▶ [Objective] Repeat everything in the material exactly.

▶ [Recorded data]
===============

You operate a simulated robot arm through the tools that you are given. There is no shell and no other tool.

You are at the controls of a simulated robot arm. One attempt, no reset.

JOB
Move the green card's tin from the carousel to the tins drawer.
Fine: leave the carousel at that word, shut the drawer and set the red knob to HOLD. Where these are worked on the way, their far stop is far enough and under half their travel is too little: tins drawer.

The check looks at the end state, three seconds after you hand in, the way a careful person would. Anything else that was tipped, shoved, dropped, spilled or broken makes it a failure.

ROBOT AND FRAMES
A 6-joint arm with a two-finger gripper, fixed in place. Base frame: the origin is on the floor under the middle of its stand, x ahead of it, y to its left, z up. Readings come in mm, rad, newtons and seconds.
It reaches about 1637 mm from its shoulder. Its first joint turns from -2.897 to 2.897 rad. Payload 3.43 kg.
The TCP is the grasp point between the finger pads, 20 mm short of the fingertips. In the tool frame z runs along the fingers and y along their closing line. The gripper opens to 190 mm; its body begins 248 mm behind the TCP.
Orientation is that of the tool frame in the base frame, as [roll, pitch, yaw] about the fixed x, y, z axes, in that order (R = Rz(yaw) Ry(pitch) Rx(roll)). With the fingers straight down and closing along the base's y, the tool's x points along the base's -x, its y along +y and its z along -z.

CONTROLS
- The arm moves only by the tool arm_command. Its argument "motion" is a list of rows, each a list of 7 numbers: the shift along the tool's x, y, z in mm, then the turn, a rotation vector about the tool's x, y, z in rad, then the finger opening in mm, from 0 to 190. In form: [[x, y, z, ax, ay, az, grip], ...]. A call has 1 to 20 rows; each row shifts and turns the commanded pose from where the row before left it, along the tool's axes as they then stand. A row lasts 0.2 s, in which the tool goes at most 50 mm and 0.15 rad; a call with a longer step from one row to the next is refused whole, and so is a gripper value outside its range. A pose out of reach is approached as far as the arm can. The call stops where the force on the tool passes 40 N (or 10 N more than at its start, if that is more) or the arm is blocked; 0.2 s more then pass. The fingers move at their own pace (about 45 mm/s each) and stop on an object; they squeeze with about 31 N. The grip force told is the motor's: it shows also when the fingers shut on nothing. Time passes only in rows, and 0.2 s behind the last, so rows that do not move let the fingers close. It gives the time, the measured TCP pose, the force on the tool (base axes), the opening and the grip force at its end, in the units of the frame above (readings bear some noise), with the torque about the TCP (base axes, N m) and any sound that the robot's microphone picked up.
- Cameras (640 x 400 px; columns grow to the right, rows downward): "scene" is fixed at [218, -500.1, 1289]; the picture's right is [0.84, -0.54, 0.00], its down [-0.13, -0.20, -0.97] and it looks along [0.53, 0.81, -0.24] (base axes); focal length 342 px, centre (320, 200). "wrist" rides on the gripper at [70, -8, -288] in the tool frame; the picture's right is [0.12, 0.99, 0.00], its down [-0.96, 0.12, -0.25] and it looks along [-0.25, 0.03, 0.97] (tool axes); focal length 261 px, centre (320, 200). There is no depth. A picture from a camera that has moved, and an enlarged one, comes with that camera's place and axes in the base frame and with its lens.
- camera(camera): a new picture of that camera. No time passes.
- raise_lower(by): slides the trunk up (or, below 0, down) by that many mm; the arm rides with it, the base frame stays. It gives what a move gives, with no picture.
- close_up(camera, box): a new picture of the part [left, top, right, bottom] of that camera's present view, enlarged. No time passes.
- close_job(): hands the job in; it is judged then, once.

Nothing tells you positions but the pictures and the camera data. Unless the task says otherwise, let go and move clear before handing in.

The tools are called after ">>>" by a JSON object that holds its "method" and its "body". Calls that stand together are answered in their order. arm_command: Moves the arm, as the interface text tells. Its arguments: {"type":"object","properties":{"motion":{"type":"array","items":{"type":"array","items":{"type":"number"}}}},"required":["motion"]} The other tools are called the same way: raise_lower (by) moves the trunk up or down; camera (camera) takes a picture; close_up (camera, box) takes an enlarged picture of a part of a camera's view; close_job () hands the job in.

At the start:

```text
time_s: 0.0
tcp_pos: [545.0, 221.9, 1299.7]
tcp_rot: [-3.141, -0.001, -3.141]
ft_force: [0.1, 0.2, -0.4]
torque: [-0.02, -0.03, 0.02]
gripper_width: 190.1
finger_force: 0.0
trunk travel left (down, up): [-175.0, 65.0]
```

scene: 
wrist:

===============

▶ [Solution to this task]
You operate a simulated robot arm through the tools that you are given. There is no shell and no other tool.

You are at the controls of a simulated robot arm. One attempt, no reset.

JOB
Move the green card's tin from the carousel to the tins drawer.
Fine: leave the carousel at that word, shut the drawer and set the red knob to HOLD. Where these are worked on the way, their far stop is far enough and under half their travel is too little: tins drawer.

The check looks at the end state, three seconds after you hand in, the way a careful person would. Anything else that was tipped, shoved, dropped, spilled or broken makes it a failure.

ROBOT AND FRAMES
A 6-joint arm with a two-finger gripper, fixed in place. Base frame: the origin is on the floor under the middle of its stand, x ahead of it, y to its left, z up. Readings come in mm, rad, newtons and seconds.
It reaches about 1637 mm from its shoulder. Its first joint turns from -2.897 to 2.897 rad. Payload 3.43 kg.
The TCP is the grasp point between the finger pads, 20 mm short of the fingertips. In the tool frame z runs along the fingers and y along their closing line. The gripper opens to 190 mm; its body begins 248 mm behind the TCP.
Orientation is that of the tool frame in the base frame, as [roll, pitch, yaw] about the fixed x, y, z axes, in that order (R = Rz(yaw) Ry(pitch) Rx(roll)). With the fingers straight down and closing along the base's y, the tool's x points along the base's -x, its y along +y and its z along -z.

CONTROLS
- The arm moves only by the tool arm_command. Its argument "motion" is a list of rows, each a list of 7 numbers: the shift along the tool's x, y, z in mm, then the turn, a rotation vector about the tool's x, y, z in rad, then the finger opening in mm, from 0 to 190. In form: [[x, y, z, ax, ay, az, grip], ...]. A call has 1 to 20 rows; each row shifts and turns the commanded pose from where the row before left it, along the tool's axes as they then stand. A row lasts 0.2 s, in which the tool goes at most 50 mm and 0.15 rad; a call with a longer step from one row to the next is refused whole, and so is a gripper value outside its range. A pose out of reach is approached as far as the arm can. The call stops where the force on the tool passes 40 N (or 10 N more than at its start, if that is more) or the arm is blocked; 0.2 s more then pass. The fingers move at their own pace (about 45 mm/s each) and stop on an object; they squeeze with about 31 N. The grip force told is the motor's: it shows also when the fingers shut on nothing. Time passes only in rows, and 0.2 s behind the last, so rows that do not move let the fingers close. It gives the time, the measured TCP pose, the force on the tool (base axes), the opening and the grip force at its end, in the units of the frame above (readings bear some noise), with the torque about the TCP (base axes, N m) and any sound that the robot's microphone picked up.
- Cameras (640 x 400 px; columns grow to the right, rows downward): "scene" is fixed at [218, -500.1, 1289]; the picture's right is [0.84, -0.54, 0.00], its down [-0.13, -0.20, -0.97] and it looks along [0.53, 0.81, -0.24] (base axes); focal length 342 px, centre (320, 200). "wrist" rides on the gripper at [70, -8, -288] in the tool frame; the picture's right is [0.12, 0.99, 0.00], its down [-0.96, 0.12, -0.25] and it looks along [-0.25, 0.03, 0.97] (tool axes); focal length 261 px, centre (320, 200). There is no depth. A picture from a camera that has moved, and an enlarged one, comes with that camera's place and axes in the base frame and with its lens.
- camera(camera): a new picture of that camera. No time passes.
- raise_lower(by): slides the trunk up (or, below 0, down) by that many mm; the arm rides with it, the base frame stays. It gives what a move gives, with no picture.
- close_up(camera, box): a new picture of the part [left, top, right, bottom] of that camera's present view, enlarged. No time passes.
- close_job(): hands the job in; it is judged then, once.

Nothing tells you positions but the pictures and the camera data. Unless the task says otherwise, let go and move clear before handing in.

The tools are called after ">>>" by a JSON object that holds its "method" and its "body". Calls that stand together are answered in their order. arm_command: Moves the arm, as the interface text tells. Its arguments: {"type":"object","properties":{"motion":{"type":"array","items":{"type":"array","items":{"type":"number"}}}},"required":["motion"]} The other tools are called the same way: raise_lower (by) moves the trunk up or down; camera (camera) takes a picture; close_up (camera, box) takes an enlarged picture of a part of a camera's view; close_job () hands the job in.

At the start:

```text
time_s: 0.0
tcp_pos: [545.0, 221.9, 1299.7]
tcp_rot: [-3.141, -0.001, -3.141]
ft_force: [0.1, 0.2, -0.4]
torque: [-0.02, -0.03, 0.02]
gripper_width: 190.1
finger_force: 0.0
trunk travel left (down, up): [-175.0, 65.0]
```

scene: 
wrist:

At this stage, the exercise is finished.